The Lakers' have ranked 20th out of 22 bubble teams in pick-and-roll efficiency since the restart. Only the Pacers and Wizards have been worse in that category.
They not only rank last in 3-point percentage (31.7%) since the restart, but they also have been one of the worst jump-shooting teams all season long -- ranking 27th in the league in effective field goal percentage (eFG) on jumpers during the regular season and last in that category since the restart.
That last one is particularly troubling. It's hard to fathom how a championship run is feasible when all but two players on the team (Kyle Kuzma and Markieff Morris) are posting eFGs worse than 50% on their jumpers, per Second Spectrum tracking.
Looking back over the past 10 squads to make the Finals, all 10 of them ranked in the top five in jump-shooting efficiency that season. All 10! Either these Lakers are going to shatter that baseline, get unexpectedly hot or watch their bricklaying tendencies end their season.
When the Lakers' jumpers are falling, they look unstoppable, but those kinds of games have been the exception. They won 23 of 25 games this season when they made at least 38% of their 3s, but they've done that in only three of their 12 games since the restart. They've been just as likely to be heinous from downtown, hitting fewer than 16% of their 3s in three of their 12 bubble games. That's too many stinkers, and if this team is going to win it all, it absolutely must tighten up its long-range consistency.
The Lakers' overall jump-shooting mediocrity is the result of a few bad apples. Only one of the team's most active shooters is even converting jumpers at league-average rates (51.3 eFG% in the bubble), and that's Kuzma. The other four guys on this list below aren't pulling their own weight. Unless some of them heat up, the Lakers' chances to come out of the West are slim.
Lakers' most active jump shooters since the restart (per Second Spectrum)
LeBron James: 27-81 (48.2 eFG)
Anthony Davis: 27-80 (40.0 eFG)
Kyle Kuzma: 28-74 (53.4 eFG)
Danny Green: 18-54 (47.2 eFG)
Kentavious Caldwell-Pope: 15-49 (44.9 eFG)
One name on that table should raise an eyebrow.
Coming into this postseason, it was clear Davis was going to be the major X factor for this team. But if there's one number that continues to haunt Davis deep into his eighth season, it's his jump-shooting efficiency. While many of the league's other poor-shooting superstars endure endless ridicule, somehow Davis has largely escaped that fate. But his shot chart reveals a player who is dominant in the paint yet unreliable outside of it.
Davis is one of the most overwhelming physical presences in the league right now, but his jumper just isn't great. And his relatively high-volume midrange activity isn't helping matters, either.
Davis' eFG vs. league average (via Second Spectrum)

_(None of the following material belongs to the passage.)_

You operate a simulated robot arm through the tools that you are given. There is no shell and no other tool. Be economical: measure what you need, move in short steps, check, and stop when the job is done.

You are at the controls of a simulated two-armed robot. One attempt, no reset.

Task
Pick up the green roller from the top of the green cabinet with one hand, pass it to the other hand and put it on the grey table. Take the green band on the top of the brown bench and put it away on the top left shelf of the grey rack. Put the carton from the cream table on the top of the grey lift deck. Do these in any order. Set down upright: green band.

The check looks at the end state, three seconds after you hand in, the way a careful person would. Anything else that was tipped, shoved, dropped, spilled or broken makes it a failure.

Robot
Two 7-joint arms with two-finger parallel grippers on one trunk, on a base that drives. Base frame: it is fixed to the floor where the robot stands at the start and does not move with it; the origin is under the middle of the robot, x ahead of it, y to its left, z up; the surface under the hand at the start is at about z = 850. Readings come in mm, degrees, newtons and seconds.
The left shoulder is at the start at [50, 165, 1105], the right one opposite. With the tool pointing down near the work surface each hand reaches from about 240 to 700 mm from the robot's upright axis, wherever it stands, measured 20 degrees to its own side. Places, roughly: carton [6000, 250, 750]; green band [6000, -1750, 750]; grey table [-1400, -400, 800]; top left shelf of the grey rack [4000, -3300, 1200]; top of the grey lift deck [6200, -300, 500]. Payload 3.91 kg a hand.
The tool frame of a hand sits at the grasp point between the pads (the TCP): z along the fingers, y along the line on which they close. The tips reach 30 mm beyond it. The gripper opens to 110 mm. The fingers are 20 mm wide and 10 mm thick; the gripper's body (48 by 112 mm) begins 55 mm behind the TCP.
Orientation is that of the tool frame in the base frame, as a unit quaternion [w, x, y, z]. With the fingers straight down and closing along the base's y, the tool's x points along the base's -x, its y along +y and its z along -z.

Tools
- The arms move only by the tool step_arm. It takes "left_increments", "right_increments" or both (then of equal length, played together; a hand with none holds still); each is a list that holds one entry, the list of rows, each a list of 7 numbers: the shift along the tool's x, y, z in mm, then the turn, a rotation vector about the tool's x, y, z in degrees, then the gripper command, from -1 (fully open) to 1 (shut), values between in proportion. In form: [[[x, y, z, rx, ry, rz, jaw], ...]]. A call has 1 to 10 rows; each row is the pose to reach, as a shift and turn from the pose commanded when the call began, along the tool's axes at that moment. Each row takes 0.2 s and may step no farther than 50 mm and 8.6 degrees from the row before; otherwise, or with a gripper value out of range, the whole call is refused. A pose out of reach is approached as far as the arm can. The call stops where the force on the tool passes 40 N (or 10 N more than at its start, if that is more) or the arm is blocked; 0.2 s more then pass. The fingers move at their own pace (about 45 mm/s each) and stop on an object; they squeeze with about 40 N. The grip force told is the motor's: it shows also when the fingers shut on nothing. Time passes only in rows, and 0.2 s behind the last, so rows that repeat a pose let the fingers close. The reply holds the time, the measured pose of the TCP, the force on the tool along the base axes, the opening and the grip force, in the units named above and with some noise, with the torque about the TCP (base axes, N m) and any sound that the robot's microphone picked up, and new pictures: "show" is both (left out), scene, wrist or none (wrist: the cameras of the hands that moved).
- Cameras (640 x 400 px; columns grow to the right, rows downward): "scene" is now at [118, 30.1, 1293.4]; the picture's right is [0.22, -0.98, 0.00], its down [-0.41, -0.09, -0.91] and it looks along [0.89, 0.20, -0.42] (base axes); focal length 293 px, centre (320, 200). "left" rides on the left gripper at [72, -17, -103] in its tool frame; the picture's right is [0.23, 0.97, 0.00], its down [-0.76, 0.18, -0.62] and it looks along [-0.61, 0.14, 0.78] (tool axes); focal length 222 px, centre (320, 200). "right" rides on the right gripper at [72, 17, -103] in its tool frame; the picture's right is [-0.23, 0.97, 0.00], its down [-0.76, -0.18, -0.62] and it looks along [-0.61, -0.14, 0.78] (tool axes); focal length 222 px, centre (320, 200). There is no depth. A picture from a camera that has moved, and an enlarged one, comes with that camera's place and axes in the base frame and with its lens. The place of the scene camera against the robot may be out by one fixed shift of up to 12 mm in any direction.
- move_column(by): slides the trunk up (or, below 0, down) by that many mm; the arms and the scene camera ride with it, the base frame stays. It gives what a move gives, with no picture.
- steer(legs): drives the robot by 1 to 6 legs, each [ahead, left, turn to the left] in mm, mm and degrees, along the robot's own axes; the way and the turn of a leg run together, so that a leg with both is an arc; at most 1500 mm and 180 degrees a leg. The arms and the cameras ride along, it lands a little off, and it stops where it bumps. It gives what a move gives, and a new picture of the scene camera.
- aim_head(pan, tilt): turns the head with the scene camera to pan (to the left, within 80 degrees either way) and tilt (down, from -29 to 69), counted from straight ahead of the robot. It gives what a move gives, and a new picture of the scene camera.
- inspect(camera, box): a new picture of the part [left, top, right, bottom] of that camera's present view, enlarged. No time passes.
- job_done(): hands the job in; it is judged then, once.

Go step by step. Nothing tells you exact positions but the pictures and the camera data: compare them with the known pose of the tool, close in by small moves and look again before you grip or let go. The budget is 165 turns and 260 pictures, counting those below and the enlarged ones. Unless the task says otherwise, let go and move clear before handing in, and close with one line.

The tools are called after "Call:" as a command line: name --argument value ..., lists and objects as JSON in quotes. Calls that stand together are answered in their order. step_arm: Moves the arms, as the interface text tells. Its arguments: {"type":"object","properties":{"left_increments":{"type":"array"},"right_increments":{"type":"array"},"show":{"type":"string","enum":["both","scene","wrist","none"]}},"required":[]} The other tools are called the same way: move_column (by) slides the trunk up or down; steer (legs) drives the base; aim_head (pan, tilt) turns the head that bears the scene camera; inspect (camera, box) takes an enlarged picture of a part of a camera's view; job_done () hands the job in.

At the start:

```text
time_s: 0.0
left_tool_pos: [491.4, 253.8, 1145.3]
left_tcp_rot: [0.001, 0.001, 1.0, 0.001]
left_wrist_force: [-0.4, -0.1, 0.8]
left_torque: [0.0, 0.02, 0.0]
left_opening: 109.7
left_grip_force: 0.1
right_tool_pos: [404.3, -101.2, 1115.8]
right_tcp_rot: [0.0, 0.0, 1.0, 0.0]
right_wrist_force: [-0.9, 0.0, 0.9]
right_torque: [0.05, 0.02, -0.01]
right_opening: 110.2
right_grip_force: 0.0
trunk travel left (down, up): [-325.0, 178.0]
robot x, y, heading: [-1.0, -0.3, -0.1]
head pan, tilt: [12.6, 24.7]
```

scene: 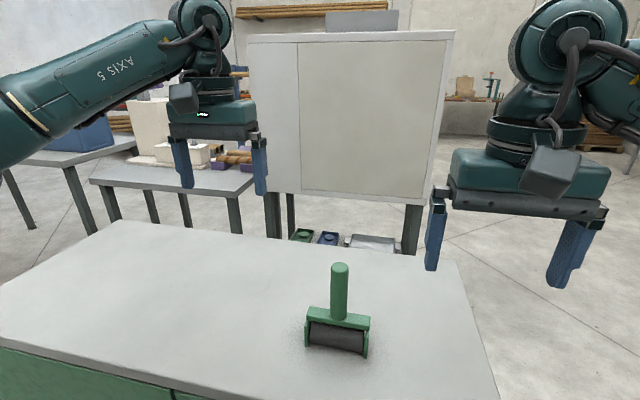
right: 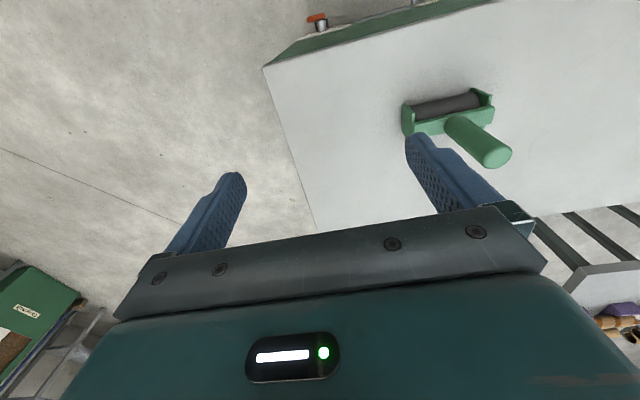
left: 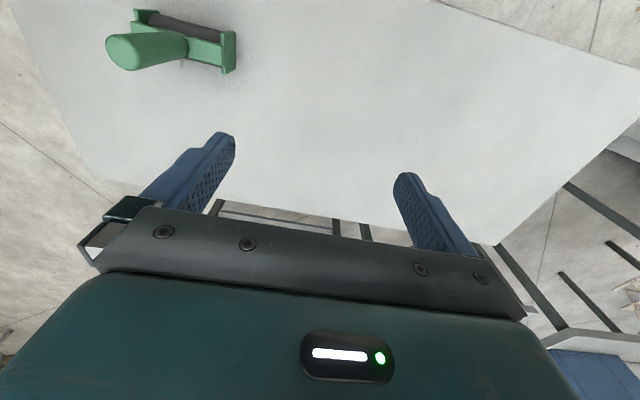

Paint: 63.5 (Davis) | 56.1 (average)
Non-paint 2s: 37.1 (Davis) | 40.6 (average)
3s: 48.9 (Davis) | 53.8 (average)
The Brow's jump-shooting woes are a key issue that he has brought with him to Florida. Check this out:
Out of 160 players who tried at least 250 jump shots during the regular season, Davis ranked 152nd in efficiency with an eFG of just 42.8%.
Out of 47 players who have tried at least 75 jumpers in the bubble, Davis ranks last in efficiency (40.0% eFG). Markelle Fultz has been more active and more efficient.
Davis' shooting splits are emblematic of the Lakers as a group. While the Lakers rank first in points scored in the paint per 100 possessions and third in paint FG% among playoff teams since the restart, they rank last in both categories outside the paint. It's an alarming split in a postseason full of teams capable of beefing up their paint protection and daring the Lakers to beat them with jump shots.
Beyond the team's superstar duo, this roster simply lacks perimeter firepower. Yes, Green and Kuzma can be capable catch-and-shoot threats, but they've disappeared a few times already. It's fair to ask: If the NBA is really a make-or-miss league, can the Lakers make enough jumpers to win this thing?
If they advance, we'll get a better answer in the next round.